Phoenix, AZ, May 30, 2006 — A hydrogen-based economy? Laptops and cell phones powered by lightweight, inexpensive rechargeable fuel cells? Automobiles that run on methane and emit virtually no pollutants into the atmosphere? All this is possible according to a report on fuel cells just published by Energy Business Reports, an energy industry think tank.

The new report examines and compares various types of fuel cells, including the technology behind them, the advantages and disadvantages of each type, and potential market applications. The report also looks at issues in the industry, such as pricing, regulation, technical challenges and competitive threats, and concludes that although breakthroughs are needed in some areas, fuel cells are a promising technology for the future.

A fuel cell is an electrochemical energy conversion device that produces electricity by converting hydrogen and oxygen into water. Fuel cells use the pressure created by the expansion of gases for mechanical work, and when needed, they also convert chemical energy back into electrical energy providing a constant flow of chemicals into the cell and preventing it from dying.
The electrical energy created by fuel cells is produced without combustion and with virtually no pollutants, making fuel cells the next logical step for the production of energy.

Fuel cells have potential in space/military applications, transportation, stationary (on-site) uses, utility scale, and in portable products. Different types of fuel cells are suited for different applications. For example, solid oxide and molten carbonate fuel cells, which operate at higher temperatures than the other kinds of fuel cells, are used principally for stationary applications where co-generation is possible.

Over the next decade, fuel cell demand will likely increase due to high petroleum prices and continued environmental concerns. The global commercial fuel cell market is expected to reach $2.5 billion by 2009. Electric power generation is emerging as a large-scale commercial market for fuel cells and is expected to represent more than half of all demand in 2008. Aerospace and motor vehicle applications may lag somewhat in the near term, but are projected to grow rapidly between 2008 and 2013. The portable electronics market is expected to report the strongest advances over the next decade.
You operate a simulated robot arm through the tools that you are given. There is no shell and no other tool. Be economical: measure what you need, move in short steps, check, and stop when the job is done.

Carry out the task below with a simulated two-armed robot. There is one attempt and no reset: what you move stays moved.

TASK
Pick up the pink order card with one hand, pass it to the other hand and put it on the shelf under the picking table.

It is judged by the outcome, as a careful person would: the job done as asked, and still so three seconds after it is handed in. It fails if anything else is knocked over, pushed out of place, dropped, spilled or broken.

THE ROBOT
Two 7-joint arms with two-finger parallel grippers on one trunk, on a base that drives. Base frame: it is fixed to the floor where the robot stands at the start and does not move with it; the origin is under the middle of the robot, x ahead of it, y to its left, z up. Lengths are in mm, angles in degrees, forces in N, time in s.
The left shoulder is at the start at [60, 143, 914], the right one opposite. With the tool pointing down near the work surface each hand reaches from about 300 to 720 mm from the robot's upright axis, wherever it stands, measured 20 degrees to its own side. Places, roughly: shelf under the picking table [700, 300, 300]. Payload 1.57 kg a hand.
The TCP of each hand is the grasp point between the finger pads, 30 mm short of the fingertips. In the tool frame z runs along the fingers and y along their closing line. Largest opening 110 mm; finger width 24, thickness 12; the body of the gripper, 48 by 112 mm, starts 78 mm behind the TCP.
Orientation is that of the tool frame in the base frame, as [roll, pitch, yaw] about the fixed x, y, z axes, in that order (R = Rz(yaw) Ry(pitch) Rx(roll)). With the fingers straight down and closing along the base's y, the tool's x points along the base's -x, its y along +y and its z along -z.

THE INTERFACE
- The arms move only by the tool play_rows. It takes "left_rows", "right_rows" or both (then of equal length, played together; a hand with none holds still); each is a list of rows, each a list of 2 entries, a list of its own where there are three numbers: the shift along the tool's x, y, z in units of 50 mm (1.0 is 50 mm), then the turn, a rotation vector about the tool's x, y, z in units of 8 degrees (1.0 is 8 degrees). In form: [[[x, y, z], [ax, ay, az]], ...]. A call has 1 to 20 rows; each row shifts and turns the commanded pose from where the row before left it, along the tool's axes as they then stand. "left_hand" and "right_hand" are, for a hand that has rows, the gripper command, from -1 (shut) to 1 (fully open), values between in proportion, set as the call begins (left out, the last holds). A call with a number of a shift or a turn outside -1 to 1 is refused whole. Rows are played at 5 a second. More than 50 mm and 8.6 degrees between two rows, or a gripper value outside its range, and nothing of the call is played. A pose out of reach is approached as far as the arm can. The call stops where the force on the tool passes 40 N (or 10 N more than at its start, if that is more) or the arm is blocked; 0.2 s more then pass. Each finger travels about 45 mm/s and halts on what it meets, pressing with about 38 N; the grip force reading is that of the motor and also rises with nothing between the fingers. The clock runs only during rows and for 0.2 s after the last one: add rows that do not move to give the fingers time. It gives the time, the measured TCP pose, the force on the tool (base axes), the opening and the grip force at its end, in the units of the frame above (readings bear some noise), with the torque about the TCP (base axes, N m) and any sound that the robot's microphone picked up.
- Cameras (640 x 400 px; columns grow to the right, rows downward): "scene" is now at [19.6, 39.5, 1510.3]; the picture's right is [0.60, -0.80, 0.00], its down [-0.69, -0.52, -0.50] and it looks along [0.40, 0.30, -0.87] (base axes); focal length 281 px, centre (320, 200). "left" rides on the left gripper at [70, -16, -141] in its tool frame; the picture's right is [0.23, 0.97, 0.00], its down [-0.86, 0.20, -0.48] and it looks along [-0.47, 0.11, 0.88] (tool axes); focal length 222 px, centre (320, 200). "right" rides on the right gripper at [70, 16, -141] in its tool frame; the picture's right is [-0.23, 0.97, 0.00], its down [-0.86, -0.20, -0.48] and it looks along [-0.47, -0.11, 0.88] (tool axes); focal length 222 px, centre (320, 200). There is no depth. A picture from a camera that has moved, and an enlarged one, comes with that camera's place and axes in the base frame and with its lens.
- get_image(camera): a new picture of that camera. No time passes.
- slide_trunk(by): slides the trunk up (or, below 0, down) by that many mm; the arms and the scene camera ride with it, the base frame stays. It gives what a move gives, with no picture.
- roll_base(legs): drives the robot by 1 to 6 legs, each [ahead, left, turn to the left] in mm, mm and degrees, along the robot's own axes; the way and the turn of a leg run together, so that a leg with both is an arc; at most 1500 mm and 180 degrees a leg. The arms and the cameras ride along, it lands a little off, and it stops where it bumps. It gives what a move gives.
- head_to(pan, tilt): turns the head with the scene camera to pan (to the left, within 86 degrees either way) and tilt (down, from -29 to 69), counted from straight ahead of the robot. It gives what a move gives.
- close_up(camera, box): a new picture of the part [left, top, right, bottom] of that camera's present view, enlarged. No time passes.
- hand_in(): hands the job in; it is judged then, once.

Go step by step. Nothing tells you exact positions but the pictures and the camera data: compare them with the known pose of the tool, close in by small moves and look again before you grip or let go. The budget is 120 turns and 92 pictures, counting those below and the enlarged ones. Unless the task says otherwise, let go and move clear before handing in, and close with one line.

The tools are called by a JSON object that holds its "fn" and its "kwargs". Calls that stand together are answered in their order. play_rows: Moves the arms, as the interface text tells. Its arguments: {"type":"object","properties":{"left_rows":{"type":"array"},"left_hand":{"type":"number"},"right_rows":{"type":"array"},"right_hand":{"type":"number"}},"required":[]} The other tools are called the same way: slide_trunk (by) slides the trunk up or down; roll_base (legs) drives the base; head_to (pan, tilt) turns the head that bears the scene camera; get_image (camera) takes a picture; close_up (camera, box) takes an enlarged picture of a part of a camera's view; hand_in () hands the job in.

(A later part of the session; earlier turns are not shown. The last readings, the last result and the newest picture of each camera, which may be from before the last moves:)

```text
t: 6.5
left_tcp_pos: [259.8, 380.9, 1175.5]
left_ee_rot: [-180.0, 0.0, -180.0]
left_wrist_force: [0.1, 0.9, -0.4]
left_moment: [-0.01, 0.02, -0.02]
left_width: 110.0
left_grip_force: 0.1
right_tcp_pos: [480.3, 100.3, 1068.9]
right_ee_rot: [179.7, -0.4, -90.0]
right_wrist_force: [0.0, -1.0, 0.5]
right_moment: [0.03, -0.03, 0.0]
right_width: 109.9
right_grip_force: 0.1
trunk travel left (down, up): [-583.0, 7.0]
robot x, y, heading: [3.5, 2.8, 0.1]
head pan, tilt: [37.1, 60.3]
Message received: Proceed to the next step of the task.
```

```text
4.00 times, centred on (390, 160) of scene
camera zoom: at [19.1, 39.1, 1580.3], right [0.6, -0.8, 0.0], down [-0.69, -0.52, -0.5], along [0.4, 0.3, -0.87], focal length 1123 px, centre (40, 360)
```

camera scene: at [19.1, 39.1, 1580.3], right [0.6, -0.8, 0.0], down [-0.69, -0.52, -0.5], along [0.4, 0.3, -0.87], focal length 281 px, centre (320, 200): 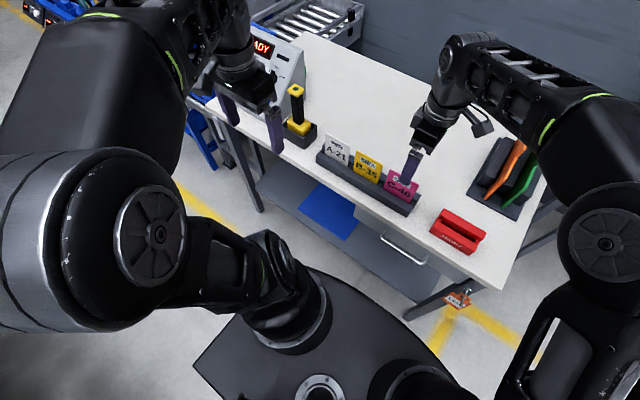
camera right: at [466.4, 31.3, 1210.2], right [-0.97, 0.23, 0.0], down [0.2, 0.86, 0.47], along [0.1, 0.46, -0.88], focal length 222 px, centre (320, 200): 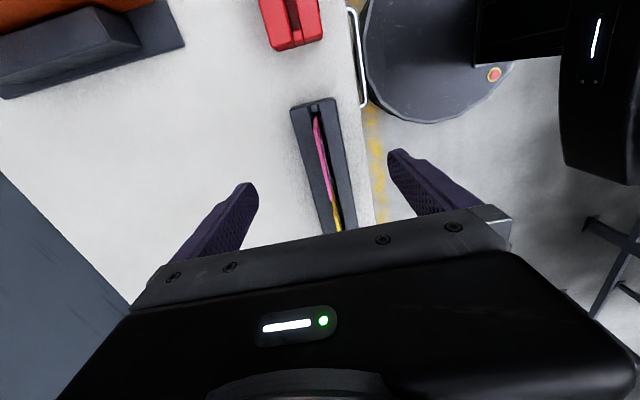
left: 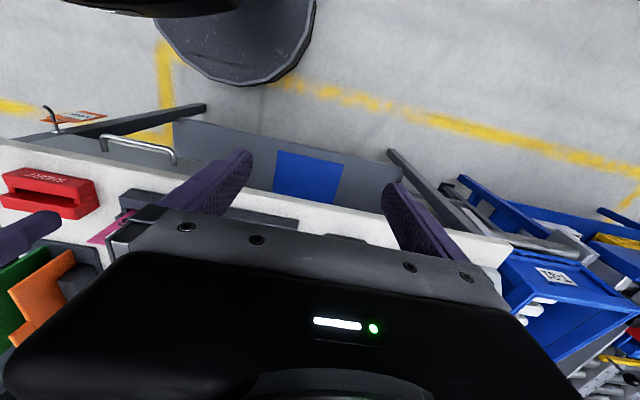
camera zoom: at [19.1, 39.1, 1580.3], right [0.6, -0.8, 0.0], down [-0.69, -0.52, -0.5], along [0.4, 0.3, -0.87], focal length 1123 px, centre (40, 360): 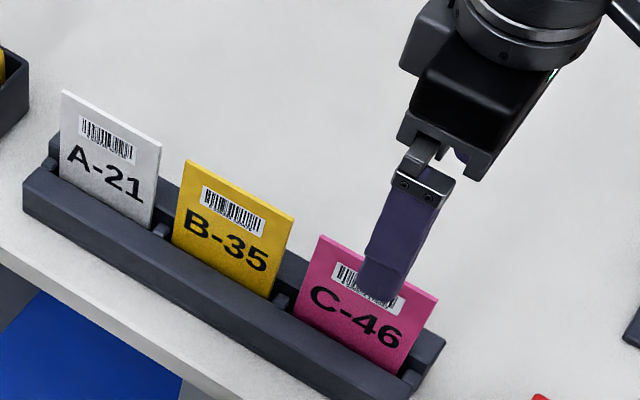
The electrical capacity of batteries has not kept pace with the increasing power consumption requirements of electronic devices. Features such as W-LAN, higher CPU speed, “always-on,” larger and brighter displays, and other add-ons are important for users, but are severely limited by current battery life. Lithium ion batteries and lithium-polymer batteries have almost reached their functional limits. These limitations have generated enormous interest in alternative power sources, and the fuel cell is the most promising candidate.
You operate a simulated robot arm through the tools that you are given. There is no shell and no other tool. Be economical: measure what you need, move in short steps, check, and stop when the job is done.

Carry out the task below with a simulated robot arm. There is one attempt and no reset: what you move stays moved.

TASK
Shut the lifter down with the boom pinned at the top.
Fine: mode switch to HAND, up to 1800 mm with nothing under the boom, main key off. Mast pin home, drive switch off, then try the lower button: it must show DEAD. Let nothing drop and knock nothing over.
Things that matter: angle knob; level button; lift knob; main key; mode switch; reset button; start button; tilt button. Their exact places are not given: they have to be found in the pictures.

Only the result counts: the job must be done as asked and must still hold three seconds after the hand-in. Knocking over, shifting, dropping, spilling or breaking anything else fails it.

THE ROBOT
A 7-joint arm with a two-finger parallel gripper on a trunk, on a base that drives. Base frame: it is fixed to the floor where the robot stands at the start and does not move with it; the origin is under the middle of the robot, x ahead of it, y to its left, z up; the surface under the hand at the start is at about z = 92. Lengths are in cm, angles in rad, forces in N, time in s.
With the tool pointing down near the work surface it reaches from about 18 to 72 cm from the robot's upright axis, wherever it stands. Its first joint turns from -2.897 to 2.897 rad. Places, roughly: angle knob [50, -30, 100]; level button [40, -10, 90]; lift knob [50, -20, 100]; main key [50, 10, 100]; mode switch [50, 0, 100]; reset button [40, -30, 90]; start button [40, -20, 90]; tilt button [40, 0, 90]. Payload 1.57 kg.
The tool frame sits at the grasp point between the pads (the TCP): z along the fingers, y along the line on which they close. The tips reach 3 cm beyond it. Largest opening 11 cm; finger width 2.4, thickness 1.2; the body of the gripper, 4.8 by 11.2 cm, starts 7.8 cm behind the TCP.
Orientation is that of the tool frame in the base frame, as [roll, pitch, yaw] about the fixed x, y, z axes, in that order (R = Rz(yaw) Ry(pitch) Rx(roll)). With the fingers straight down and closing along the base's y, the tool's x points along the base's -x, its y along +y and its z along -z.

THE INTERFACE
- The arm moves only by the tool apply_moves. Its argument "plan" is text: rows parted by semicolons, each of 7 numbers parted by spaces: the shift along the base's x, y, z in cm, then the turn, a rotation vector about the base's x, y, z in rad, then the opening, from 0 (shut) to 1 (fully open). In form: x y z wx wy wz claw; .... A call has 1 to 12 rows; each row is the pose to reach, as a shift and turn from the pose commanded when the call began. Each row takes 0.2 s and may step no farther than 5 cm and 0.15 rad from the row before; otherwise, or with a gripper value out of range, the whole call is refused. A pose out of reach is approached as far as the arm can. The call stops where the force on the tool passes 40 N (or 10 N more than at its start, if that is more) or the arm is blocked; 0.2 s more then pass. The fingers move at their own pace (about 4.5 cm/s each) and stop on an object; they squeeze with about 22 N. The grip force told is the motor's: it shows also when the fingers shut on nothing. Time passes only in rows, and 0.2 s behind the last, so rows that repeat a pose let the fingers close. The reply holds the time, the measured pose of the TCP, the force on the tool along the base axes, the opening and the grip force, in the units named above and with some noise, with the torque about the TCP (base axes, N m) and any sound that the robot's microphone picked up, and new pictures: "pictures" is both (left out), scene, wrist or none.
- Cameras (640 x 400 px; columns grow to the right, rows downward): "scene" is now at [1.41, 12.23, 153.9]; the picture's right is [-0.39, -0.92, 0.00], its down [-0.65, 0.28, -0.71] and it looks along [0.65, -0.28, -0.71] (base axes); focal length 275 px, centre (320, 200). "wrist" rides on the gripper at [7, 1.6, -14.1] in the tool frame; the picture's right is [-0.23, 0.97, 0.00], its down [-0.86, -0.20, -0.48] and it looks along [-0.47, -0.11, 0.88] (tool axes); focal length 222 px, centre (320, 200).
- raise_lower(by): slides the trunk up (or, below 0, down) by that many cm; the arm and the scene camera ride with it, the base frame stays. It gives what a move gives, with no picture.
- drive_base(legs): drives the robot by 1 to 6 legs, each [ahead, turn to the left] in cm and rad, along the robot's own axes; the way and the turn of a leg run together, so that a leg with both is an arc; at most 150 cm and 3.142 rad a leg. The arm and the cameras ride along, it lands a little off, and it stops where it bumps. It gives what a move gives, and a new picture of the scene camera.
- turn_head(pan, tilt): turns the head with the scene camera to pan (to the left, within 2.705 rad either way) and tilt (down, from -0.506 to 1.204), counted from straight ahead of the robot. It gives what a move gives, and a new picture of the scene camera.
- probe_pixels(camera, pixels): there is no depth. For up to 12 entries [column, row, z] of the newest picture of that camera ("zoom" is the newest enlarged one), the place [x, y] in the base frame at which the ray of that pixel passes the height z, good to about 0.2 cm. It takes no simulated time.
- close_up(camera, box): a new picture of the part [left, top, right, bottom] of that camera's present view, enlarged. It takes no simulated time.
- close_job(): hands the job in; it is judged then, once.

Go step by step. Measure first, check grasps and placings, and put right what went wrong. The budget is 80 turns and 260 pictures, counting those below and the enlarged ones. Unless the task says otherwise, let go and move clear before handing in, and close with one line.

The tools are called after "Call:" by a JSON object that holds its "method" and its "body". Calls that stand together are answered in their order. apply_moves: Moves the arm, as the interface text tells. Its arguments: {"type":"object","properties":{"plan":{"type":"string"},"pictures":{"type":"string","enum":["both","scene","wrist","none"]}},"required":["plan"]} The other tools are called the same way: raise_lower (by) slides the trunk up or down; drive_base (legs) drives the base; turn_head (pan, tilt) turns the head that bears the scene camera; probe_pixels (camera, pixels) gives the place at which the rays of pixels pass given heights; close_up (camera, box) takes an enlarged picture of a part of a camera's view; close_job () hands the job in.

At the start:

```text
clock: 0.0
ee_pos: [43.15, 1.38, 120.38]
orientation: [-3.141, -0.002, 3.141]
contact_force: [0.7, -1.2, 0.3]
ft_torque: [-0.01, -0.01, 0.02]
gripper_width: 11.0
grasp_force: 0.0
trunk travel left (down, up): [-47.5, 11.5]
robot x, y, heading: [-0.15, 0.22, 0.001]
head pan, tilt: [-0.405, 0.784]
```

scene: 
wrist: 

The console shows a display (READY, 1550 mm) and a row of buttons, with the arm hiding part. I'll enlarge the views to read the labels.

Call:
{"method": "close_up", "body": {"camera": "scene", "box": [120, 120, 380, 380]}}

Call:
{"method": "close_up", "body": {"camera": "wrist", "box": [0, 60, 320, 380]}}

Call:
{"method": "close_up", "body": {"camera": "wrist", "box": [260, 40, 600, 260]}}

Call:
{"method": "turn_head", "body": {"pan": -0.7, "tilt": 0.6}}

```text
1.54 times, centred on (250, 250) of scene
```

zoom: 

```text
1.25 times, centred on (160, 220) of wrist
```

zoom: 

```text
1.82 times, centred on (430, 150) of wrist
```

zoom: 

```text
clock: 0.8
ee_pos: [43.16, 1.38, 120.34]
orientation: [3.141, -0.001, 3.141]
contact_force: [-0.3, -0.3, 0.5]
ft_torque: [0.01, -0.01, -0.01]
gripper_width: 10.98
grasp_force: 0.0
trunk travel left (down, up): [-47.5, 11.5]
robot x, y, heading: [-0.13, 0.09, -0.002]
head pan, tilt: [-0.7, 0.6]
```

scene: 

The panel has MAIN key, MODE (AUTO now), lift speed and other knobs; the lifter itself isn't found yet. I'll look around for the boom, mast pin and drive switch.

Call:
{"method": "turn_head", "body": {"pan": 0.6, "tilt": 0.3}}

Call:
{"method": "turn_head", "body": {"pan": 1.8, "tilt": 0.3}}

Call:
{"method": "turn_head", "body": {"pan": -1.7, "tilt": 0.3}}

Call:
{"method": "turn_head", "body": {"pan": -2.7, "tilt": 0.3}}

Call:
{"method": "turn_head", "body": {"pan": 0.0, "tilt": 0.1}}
About a dozen companies and institutions worldwide are active in the field of miniaturized fuel cell systems. When micro fuel cells are commercialized, they will provide significant improvements in energy storage and allow electronic devices to incorporate new features as well as lengthen their operating times. Equally important, users will be able to “reload” in a few seconds by replacing the fuel cartridge, as compared to the hours required to recharge a conventional rechargeable battery.

The portable device market will enable the general public to experience fuel cells in an everyday environment. Second round commercialization will follow in stationary applications, such as institutional electrical generators.
Ironically, the transportation sector, where fuel cells have earned the broadest groundswell of acceptance, will require a much longer time to reach full commercialization potential. Major challenges that will take time to overcome in the transportation sector include achieving price parity with the internal combustion engine and establishment of a hydrogen-fueling infrastructure.

Various environmental and economic factors continue to drive the need to develop fuel cells, including the cost and availability of oil, energy security, climate change, and environmental quality. China’s and India’s growing energy demands, conflicts in the oil producing regions of the world, and the desire of governments in developing countries to protect their citizens from the polluting effects of rapid industrial development are just some of the issues playing an increasingly important role in the fuel cell industry’s evolution.